Boundaries are a big part of creating and maintaining healthy friendships. When trying to disengage yourself from a toxic friendship, if you don’t feel able to completely walk away, negotiate with yourself what behaviours you are willing to accept by creating a mental or written list of what you are no longer willing to put up with.

Breaking free is of course harder, but when you have made the decision to break free from a dysfunctional friendship or relationship, don’t be manipulated back into it. Expand your social circle by joining groups, clubs and going out with work colleagues, to meet like minded people who make you feel good about yourself.

Be honest and tell them you don’t feel you have anything further in common.

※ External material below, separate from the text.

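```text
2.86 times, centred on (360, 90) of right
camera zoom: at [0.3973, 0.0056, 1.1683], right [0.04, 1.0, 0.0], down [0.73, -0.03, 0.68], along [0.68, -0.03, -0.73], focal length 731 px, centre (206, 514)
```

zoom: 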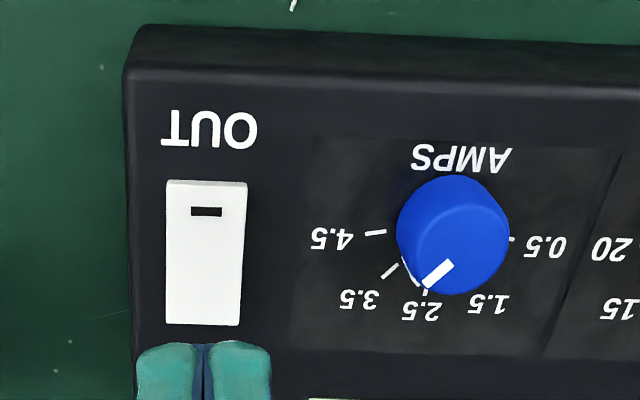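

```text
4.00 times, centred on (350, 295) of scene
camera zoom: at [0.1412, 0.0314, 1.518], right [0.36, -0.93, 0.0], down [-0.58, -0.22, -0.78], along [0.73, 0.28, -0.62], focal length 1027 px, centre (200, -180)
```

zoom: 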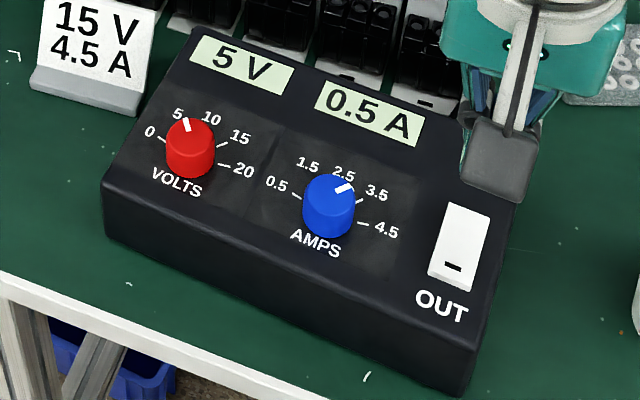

Give examples of why you feel this, be specific. Toxic friends usually have deep rooted insecurities that make them behave in the way they do. By giving reasons you are giving them an opportunity to change the way they behave, with view to them making new and healthier friendships with other people.

Reflect on why you were in this friendship, do you yourself have low self esteem, or insecurities that were holding you back on building healthy and functioning friendships. Do these issues make you feel you only have the capacity of being down trodden, rather than existing as a valued and loved individual of equal standing.



Finally, remember we only get from life and those around us, what WE think we deserve, so remind yourself regularly that you deserve only the best.